We keep our boat at Horseshoe Bay, a pretty little place when approached by land. Boaters inbound by ocean come face-to-face with a huge antique float/pier/breakwater kind of thing, whose ugliness I’ve long found magnificent and which today I took the time to tour and photograph.

Vintage Nautical

Turns out this huge steel thing is afloat, actually; here’s how it’s fastened to the land. Those are big chains and huge truck tires.

What happened was, I was out winterizing the boat. Vancouver missed autumn this year, snapped over from 18°C Indian-summer to basically zero more or less overnight. Today a few snowflakes drifted down and I was wearing a nontraditional Canadian boating toque. You can see snowflakes in all but one of today’s photos, if you look closely.

I’d neglected my camera and was thus shooting with the Pixel, really not much of a handicap for daylight photos when they’re close-ups and big landscapes. Here are one of each.

Vintage Nautical

Wow, this thing is, well, “going back to nature” doesn’t feel like the right phrase. But there’s definitely an entropy gradient.

Boat approaching Horseshoe Bay

I’ve been using the Lightroom camera app, which is a little on the slow side but has nice controls and pulls the raw bits off the sensor, and I like the app’s editing primitives. But in recent weeks it’s become unusably crashy — I’ve already cleared its data once to no effect — so my fallback is the well-regarded native Android Camera app. It’s quick and the pix look good, I have to say. And while Lightroom claims to be shooting RAW and indeed emits DNG’s, they don’t contain anything like the amount of hidden potential a good RAW file from a real camera exhibits. So the native Android JPEGs are not making me unhappy.
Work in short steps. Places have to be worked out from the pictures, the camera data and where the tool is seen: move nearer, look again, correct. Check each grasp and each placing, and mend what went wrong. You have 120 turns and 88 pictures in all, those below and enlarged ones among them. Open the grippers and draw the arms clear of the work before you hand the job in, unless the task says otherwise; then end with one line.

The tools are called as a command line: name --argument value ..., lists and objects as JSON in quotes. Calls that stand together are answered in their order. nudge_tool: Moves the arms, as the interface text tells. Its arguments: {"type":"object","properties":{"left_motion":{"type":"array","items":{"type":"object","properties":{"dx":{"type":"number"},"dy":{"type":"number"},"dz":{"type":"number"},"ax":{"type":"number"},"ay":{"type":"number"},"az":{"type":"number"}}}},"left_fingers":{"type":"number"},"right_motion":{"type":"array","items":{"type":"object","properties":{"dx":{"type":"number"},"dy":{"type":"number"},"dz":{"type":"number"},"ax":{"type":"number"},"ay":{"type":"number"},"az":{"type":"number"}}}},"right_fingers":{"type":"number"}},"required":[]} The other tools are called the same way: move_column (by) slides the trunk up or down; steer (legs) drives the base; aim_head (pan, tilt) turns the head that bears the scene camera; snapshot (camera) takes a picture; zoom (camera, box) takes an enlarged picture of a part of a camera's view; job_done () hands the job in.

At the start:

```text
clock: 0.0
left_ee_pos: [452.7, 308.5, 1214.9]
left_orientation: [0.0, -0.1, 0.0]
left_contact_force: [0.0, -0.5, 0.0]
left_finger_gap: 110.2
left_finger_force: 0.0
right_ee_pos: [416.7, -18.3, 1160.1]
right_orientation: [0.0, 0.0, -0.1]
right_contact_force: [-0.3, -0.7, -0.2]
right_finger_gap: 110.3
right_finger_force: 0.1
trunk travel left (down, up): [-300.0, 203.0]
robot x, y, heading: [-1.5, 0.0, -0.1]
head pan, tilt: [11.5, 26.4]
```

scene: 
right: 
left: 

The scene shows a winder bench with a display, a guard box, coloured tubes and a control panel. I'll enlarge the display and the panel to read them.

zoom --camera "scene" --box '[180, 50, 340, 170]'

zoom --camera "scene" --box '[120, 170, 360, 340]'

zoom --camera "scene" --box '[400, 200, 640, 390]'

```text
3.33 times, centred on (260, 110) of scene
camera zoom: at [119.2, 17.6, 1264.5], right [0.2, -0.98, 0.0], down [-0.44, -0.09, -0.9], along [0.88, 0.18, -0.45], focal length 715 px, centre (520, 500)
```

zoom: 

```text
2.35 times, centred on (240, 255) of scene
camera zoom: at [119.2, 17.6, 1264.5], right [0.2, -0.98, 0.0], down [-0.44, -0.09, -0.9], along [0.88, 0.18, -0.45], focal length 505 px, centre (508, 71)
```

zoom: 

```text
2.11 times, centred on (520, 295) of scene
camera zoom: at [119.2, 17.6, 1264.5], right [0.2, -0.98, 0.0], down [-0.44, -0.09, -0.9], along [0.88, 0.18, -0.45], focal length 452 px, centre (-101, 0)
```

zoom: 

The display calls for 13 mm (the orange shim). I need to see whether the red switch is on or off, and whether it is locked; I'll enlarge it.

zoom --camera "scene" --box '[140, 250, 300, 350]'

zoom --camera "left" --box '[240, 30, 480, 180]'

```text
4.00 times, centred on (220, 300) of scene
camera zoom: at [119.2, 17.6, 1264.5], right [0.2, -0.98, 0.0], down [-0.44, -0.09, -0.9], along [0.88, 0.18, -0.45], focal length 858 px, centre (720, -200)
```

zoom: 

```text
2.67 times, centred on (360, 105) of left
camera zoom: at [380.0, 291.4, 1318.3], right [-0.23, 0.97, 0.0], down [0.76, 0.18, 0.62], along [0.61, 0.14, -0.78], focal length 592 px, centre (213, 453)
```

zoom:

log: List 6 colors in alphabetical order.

I have to shuffle them through DropBox to get them on the Mac so I can prettify them with Lightroom; I miss Adobe’s nice smooth mobile/PC sync. Anyhow, I thought Lightroom did a nice job on this monochrome.

Vintage Nautical

This float is quite a structure. It’s not solid, it’s sort of a frame so you can look down at the ocean in the middle. Well, you could, except for that piece of water is stacked up with old styrofoam, the kind that’s used to make floating docks float.

Vintage Nautical

This picture isn’t beautiful or anything, but
there’s a lot happening, top to bottom, left to right.

As for the boat, I installed its low-level winter heating apparatus, ran the engine for a bit, set up support poles to protect the canvas cover from heavy snow, and adjusted the lines against winter storms; then went for a burger and beer at the waterfront alehouse.

That’s a satisfying early-winter half-day.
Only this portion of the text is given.